## START

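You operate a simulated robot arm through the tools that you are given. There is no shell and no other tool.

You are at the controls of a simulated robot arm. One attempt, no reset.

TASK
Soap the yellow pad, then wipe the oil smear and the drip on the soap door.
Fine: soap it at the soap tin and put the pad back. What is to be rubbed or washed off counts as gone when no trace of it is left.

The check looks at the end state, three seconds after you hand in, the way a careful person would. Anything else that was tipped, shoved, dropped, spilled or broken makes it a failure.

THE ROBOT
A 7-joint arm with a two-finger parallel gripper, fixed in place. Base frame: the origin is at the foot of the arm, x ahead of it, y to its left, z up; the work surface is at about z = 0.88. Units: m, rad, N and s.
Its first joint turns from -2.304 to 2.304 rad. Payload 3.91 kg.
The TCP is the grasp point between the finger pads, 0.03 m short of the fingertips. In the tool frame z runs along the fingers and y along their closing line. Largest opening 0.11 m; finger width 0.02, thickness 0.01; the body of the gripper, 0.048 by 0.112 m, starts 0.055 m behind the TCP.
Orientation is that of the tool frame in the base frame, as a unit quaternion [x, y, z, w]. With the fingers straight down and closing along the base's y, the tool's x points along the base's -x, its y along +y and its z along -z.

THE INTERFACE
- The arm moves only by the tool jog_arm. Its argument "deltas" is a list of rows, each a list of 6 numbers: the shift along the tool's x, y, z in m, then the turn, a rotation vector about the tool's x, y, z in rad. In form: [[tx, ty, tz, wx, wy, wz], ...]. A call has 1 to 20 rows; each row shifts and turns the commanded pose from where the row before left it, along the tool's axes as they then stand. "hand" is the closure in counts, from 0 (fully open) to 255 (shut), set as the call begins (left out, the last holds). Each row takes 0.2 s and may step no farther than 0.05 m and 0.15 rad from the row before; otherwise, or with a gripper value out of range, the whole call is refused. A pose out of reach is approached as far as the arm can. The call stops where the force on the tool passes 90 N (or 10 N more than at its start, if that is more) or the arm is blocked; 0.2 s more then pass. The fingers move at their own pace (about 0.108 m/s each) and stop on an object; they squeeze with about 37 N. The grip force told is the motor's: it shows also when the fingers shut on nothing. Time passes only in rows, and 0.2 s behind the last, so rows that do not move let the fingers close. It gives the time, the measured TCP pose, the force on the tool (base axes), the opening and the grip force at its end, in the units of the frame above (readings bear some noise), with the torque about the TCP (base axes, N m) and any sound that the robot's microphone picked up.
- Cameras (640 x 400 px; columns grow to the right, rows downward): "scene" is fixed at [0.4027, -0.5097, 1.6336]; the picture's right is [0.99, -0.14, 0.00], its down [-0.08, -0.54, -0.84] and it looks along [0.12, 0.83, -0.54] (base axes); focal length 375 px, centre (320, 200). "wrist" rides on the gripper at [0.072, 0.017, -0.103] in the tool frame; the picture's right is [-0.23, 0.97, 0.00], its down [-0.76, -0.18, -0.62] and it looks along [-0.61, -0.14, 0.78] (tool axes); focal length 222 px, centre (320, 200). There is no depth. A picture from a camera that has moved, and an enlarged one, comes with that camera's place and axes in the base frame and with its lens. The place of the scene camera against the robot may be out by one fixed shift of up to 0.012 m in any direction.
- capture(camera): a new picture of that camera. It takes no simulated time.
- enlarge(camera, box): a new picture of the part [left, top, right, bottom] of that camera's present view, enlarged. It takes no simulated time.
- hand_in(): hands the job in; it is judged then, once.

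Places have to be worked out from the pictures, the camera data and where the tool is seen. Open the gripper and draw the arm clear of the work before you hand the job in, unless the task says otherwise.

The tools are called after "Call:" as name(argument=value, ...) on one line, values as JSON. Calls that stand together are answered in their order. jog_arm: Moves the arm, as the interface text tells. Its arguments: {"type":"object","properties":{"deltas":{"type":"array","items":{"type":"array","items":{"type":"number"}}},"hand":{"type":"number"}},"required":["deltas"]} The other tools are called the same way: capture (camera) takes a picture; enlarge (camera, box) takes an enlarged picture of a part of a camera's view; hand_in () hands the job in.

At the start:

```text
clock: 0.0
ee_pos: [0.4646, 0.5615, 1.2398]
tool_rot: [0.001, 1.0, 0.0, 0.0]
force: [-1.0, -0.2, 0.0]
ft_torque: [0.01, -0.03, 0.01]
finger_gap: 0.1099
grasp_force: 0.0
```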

## END
## START

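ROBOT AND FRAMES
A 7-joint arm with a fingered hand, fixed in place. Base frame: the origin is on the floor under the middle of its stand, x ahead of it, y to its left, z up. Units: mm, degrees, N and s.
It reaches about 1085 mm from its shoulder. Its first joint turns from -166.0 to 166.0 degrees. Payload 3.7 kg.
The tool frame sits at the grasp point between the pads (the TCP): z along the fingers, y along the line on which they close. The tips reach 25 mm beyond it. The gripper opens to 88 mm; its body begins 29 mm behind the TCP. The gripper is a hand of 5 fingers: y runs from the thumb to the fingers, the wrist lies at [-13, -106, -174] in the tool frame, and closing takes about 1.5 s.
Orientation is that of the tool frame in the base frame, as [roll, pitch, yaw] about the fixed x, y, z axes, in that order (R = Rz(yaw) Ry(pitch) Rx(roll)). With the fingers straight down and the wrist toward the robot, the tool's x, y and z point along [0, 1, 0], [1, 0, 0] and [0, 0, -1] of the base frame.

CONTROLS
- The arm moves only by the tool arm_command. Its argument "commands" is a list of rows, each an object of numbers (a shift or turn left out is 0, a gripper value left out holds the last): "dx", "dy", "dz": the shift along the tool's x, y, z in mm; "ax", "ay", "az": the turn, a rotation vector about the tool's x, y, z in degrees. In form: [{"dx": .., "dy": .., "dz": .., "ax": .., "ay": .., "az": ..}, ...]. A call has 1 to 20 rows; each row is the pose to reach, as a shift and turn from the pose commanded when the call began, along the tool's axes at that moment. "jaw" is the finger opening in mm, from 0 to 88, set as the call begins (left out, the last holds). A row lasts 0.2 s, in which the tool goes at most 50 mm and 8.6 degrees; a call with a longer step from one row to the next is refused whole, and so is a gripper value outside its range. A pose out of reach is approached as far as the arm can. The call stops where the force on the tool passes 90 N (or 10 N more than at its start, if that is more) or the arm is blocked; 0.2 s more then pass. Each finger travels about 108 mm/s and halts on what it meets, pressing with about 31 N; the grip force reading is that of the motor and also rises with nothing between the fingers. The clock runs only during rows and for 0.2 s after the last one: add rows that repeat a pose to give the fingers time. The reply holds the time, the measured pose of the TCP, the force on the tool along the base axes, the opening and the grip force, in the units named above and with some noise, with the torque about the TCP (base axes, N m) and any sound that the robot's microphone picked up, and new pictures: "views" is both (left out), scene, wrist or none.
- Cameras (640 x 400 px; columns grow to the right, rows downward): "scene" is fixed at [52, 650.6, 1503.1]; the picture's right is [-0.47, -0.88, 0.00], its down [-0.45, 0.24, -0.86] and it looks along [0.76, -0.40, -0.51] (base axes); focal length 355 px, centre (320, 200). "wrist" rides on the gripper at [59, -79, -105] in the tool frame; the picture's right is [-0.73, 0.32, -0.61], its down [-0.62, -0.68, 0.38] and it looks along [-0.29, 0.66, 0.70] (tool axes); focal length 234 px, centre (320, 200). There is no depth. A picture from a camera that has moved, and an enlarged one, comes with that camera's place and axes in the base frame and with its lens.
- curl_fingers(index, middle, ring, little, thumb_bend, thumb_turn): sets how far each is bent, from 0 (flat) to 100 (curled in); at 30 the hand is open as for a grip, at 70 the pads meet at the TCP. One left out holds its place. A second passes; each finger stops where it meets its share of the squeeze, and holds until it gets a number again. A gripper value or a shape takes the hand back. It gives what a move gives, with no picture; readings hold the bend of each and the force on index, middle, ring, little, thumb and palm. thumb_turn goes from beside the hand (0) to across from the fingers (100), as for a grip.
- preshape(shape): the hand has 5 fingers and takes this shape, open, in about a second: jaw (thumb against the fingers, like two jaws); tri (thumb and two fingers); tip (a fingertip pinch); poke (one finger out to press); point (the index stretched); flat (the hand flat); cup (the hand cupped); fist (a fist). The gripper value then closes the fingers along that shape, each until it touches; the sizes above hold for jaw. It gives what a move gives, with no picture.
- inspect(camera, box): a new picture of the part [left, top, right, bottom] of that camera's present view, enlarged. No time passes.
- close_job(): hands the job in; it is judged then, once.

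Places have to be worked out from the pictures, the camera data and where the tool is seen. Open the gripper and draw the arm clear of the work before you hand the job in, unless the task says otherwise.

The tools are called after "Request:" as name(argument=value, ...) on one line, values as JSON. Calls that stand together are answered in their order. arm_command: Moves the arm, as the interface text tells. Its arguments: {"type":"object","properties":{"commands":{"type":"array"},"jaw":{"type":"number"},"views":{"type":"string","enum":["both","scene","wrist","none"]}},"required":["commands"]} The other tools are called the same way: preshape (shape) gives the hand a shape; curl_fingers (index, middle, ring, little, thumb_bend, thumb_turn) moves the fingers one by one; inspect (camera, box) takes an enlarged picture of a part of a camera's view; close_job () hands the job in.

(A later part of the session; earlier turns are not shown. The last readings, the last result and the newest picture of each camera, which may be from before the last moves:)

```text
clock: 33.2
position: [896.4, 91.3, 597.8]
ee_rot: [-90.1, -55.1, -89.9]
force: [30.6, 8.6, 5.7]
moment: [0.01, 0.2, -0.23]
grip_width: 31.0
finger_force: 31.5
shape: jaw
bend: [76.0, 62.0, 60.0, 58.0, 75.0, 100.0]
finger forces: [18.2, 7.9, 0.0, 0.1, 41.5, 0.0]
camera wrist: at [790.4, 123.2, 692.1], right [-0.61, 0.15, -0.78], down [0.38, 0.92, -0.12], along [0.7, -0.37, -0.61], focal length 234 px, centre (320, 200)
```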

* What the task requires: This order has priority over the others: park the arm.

## END

* What the task requires: Quote word for word every line from the one that has "A 7-joint arm with a two-finger" through the one that has "Its first joint turns from -2.304".

* Complete answer:
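A 7-joint arm with a two-finger parallel gripper, fixed in place. Base frame: the origin is at the foot of the arm, x ahead of it, y to its left, z up; the work surface is at about z = 0.88. Units: m, rad, N and s.
Its first joint turns from -2.304 to 2.304 rad. Payload 3.91 kg.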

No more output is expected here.